The Bears will face Eli Manning and the Giants without defensive tackles Nate Collins and Henry Melton, both of whom suffered torn ACLs.
"Records don't mean anything; they just don't," said coach Marc Trestman. "When I look at the Giants I see players who have been to the top. I see a quarterback who's going to the Hall of Fame, and he's not going away. He's going to be there for 60 minutes. He's proven that.

"And Tom Coughlin, I've got a tremendous amount of respect for him. I think he's one of the real top coaches in this league. He's always been able to get his teams ready and at moments like this, the fork in the road, he's had his teams ready to play. So we have to be at our best."

The Giants have struggled mightily this season. They've lost to the Cowboys 36-31, Broncos 41-23, Panthers 38-0, Chiefs 31-7 and Eagles 36-21. Their minus-100 point-difference is second-worst in the NFL behind the Jaguars (minus-112) and they've become the first team to allow at least 31 points in each of their first five games since the 1954 Chicago Cardinals.

The Giants have committed an NFL-high 20 turnovers in five games, just one shy of their total from all of last season. Manning has thrown a league-high 12 interceptions, including three in the fourth quarter of Sunday's loss to the Eagles. He had 15 picks all of last year.

Manning will face a Bears defense that hasn't exactly played lights out either. The unit allowed points on 13 of 24 possessions in back-to-back losses to the Lions and Saints. And the Bears have permitted at least 21 points in each of their first five games for the first time since 1997.

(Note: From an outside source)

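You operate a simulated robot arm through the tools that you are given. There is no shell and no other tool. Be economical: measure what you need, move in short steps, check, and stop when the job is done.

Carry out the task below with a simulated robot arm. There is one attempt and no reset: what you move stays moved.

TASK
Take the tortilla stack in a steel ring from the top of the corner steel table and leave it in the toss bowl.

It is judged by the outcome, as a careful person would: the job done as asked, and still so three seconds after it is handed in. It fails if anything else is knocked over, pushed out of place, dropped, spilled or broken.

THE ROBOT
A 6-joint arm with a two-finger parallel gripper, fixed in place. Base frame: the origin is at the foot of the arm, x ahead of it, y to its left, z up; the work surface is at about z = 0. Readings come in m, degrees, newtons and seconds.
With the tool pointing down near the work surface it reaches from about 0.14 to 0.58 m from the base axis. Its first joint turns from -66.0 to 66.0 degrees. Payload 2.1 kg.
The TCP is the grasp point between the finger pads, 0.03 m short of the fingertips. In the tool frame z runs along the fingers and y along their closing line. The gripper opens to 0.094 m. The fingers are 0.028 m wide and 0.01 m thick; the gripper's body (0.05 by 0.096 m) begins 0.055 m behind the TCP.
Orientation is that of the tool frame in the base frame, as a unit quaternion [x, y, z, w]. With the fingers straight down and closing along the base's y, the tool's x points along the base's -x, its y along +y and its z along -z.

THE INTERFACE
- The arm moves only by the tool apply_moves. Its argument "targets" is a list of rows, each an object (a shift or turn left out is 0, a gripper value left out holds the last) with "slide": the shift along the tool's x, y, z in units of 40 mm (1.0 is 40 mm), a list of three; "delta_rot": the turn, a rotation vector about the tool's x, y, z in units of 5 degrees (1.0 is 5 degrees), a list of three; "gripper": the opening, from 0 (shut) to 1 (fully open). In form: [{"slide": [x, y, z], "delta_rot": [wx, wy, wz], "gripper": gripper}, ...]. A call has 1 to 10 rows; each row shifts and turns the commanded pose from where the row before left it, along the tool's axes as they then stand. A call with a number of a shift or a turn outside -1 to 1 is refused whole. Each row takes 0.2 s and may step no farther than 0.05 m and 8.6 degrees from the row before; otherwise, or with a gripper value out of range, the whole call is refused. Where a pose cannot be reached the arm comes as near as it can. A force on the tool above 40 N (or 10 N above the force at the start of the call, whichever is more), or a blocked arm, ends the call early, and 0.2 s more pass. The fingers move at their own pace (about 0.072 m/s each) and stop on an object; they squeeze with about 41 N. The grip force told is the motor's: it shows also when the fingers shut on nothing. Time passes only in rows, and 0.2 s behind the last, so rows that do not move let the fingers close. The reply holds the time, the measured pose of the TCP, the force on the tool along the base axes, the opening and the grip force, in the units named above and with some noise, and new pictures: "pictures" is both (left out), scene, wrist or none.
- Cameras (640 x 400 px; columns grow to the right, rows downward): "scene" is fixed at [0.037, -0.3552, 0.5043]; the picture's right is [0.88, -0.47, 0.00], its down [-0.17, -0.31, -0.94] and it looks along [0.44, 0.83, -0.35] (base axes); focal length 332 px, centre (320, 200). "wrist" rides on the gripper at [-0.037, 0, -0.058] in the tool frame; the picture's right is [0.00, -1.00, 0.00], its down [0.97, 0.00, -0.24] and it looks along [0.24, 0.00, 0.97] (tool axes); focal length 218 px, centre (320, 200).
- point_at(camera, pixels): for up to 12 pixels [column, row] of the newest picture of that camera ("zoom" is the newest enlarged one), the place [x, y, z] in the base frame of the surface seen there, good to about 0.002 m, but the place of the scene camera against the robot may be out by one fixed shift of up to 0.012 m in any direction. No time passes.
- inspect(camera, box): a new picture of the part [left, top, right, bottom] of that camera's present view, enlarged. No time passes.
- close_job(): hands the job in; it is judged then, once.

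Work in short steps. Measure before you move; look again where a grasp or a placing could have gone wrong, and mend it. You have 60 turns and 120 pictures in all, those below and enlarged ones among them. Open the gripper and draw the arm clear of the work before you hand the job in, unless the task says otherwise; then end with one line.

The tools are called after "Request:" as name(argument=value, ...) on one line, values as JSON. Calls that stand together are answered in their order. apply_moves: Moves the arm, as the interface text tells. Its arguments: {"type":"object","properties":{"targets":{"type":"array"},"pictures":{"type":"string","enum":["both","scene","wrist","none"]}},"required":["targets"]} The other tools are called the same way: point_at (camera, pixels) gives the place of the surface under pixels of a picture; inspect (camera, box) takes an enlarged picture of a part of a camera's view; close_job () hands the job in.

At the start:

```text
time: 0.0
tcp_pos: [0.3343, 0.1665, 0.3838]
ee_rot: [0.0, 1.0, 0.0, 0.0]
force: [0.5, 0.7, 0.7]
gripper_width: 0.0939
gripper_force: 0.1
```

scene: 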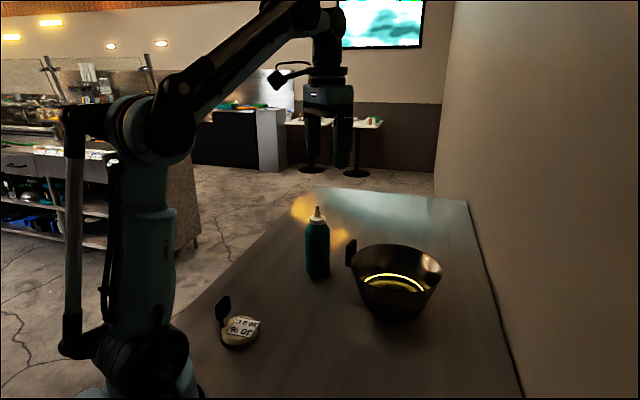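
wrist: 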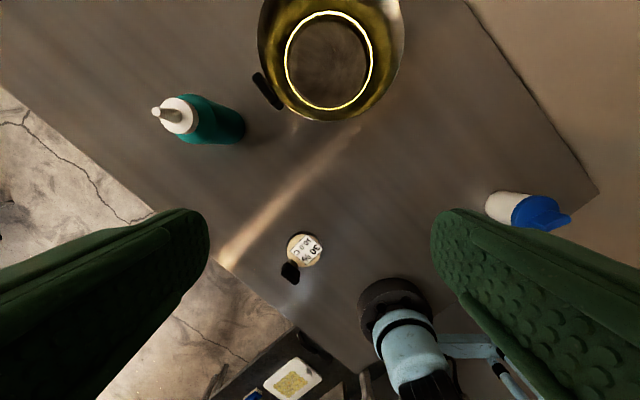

Defensive coordinator Mel Tucker isn't taking anything for granted against Manning and a Giants offense that features a dangerous tandem of starting receivers. Victor Cruz has caught 31 passes for 473 yards and four touchdowns, while Hakeem Nicks has 21 receptions for 372 yards.

"When you look at their personnel, they've got playmakers all over the field," Tucker said. "They've got a future Hall of Fame quarterback that's [won] a couple of Super Bowls. Every week in the NFL it's a different challenge and these guys are no different. They have firepower."

The Bears are determined to generate a consistent pass rush against Manning despite numerous injuries that have decimated their defensive tackle position. Henry Melton and Nate Collins have suffered torn ACLs in the last three weeks, while Stephen Paea will be a game-time decision Thursday night after missing Sunday's loss to the Saints with a toe injury.

Corey Wootton is expected to move inside from end to the three technique for the second straight game, while Landon Cohen and perhaps even undrafted rookie Zach Minter will rotate in at tackle.

"We have to eliminate the big play," Tucker said. "These guys take more shots down the field than almost anybody in the NFL. They're in the top of the league in air yards (10th) and shows down the field, so that's big. [Manning] is a fierce competitor. There's not a whole heck of a lot you can throw at him that he hasn't seen. He's got good firepower around him; backs, receivers and tight ends that are a dangerous group.

"We're going to have to play as a team; work hard to fit the run. In the pass game, keep everything in front, not give up the big play. When we get a chance to get off the field on third down, we've got to do that so we don't expose ourselves to more plays. We have to be more opportunistic on defense. Our job is to get stops and take the ball away and score for our offense."